El problema no es nuevo, pero sí más grave: ¿puede el presidente usar su altavoz digital para azuzar el debate político sin asumir responsabilidad por sus consecuencias? ¿Dónde termina la crítica política y comienza la intimidación institucional? En un país donde las palabras también matan, la responsabilidad presidencial no puede medirse solo por la intención, sino por el efecto. Y cuando el discurso se lanza desde la cima del Estado, cada palabra tiene el peso de una bala.
Gustavo Petro, quien llegó al poder con una narrativa de reparación y justicia, se encuentra ahora bajo el reflector por una conducta que muchos consideran lesiva para los principios que él mismo prometió defender. No es la primera vez que usa las redes como lanza, pero sí la primera en que una de sus víctimas políticas termina entre la vida y la muerte. El silencio presidencial tras el atentado ha sido notorio: ni una condena explícita, ni una muestra de empatía. Solo más ruido.

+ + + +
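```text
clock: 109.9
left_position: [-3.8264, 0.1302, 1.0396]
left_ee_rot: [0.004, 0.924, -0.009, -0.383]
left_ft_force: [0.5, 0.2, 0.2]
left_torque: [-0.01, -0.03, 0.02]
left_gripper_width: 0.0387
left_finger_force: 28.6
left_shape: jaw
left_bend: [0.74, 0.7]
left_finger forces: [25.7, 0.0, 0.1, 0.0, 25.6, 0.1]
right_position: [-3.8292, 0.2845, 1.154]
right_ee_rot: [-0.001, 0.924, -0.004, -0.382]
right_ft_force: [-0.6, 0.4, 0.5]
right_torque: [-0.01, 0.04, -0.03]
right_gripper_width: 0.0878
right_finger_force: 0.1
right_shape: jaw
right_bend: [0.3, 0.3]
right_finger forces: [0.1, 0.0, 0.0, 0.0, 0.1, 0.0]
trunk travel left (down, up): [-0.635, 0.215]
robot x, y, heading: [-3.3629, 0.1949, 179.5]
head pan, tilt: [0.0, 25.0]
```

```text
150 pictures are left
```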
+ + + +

Lo que está en juego aquí no es únicamente la situación jurídica del presidente, sino la salud democrática del país. El lenguaje político no puede ser un campo de batalla sin reglas. Y mientras Miguel Uribe lucha por su vida, la política colombiana debería preguntarse si este es el tono que quiere para los años por venir. Porque las redes son libres, sí, pero cuando se tuitea desde la Casa de Nariño, ningún mensaje es inocente.